Passage to read

=-=-=

On 26/10/2022 15:51, Daniel P. Berrangé wrote:
On Wed, Oct 26, 2022 at 03:34:00PM +0300, Dov Murik wrote:
On 26/10/2022 12:59, Daniel P. Berrangé wrote:
On Tue, Oct 25, 2022 at 07:38:43PM -0400, Cole Robinson wrote:
On 10/19/22 6:17 AM, Daniel P. Berrangé wrote:
[...]
Reading cryttab(5) I see that /etc/crypttab supports an option called 'keyfile-size', which could be used to truncate the file. That's not at all user friendly for us, as the user pw data can be arbitrary length and when building the disk image template we don't know how many bytes are sensitive.IOW, we can't predict what keyfile-size to use.
So it seems we have a few options
1. modify grub patches to remove the requirement for NUL termination 2. modify systemd to add a 'keyfile-nul-terminated' option to instruct it to stip a trailing NUL from key-file. 3. modify systemd to add a 'efi-secret=UUID' option and ignore key-file field entirely
Debian's crypttab supports keyscript=/path/to/script which should output the passphrase to stdout. This is very generic and can allow us to:
1. check a few GUIDs (fallback) 2. drop terminating NUL 3. for SNP-style late attestation: fetch attestation report, contact the KBS, and retrieve the key (see AMD's example [1])

=-=-=

Provided material

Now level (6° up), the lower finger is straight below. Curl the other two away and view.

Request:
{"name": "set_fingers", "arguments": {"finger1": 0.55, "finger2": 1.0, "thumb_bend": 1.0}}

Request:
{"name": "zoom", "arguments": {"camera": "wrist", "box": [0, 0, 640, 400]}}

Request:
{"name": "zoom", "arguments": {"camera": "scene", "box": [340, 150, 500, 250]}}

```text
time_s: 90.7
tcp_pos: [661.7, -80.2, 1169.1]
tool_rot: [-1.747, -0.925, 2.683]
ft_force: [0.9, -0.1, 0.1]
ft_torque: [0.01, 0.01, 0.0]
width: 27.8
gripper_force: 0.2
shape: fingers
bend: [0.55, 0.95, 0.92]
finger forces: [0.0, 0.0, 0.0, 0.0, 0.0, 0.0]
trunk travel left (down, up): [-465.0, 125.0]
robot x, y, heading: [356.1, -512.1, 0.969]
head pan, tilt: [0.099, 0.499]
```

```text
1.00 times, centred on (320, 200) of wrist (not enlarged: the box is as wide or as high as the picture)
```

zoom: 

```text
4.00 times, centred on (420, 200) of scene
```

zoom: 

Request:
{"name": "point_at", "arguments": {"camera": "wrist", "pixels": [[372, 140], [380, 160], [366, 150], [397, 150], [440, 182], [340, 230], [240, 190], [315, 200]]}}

=-=-=

What does the passage to read say from "So it seems" through "AMD's example [1])"? Give the exact wording.

So it seems we have a few options
1. modify grub patches to remove the requirement for NUL termination 2. modify systemd to add a 'keyfile-nul-terminated' option to instruct it to stip a trailing NUL from key-file. 3. modify systemd to add a 'efi-secret=UUID' option and ignore key-file field entirely
Debian's crypttab supports keyscript=/path/to/script which should output the passphrase to stdout. This is very generic and can allow us to:
1. check a few GUIDs (fallback) 2. drop terminating NUL 3. for SNP-style late attestation: fetch attestation report, contact the KBS, and retrieve the key (see AMD's example [1])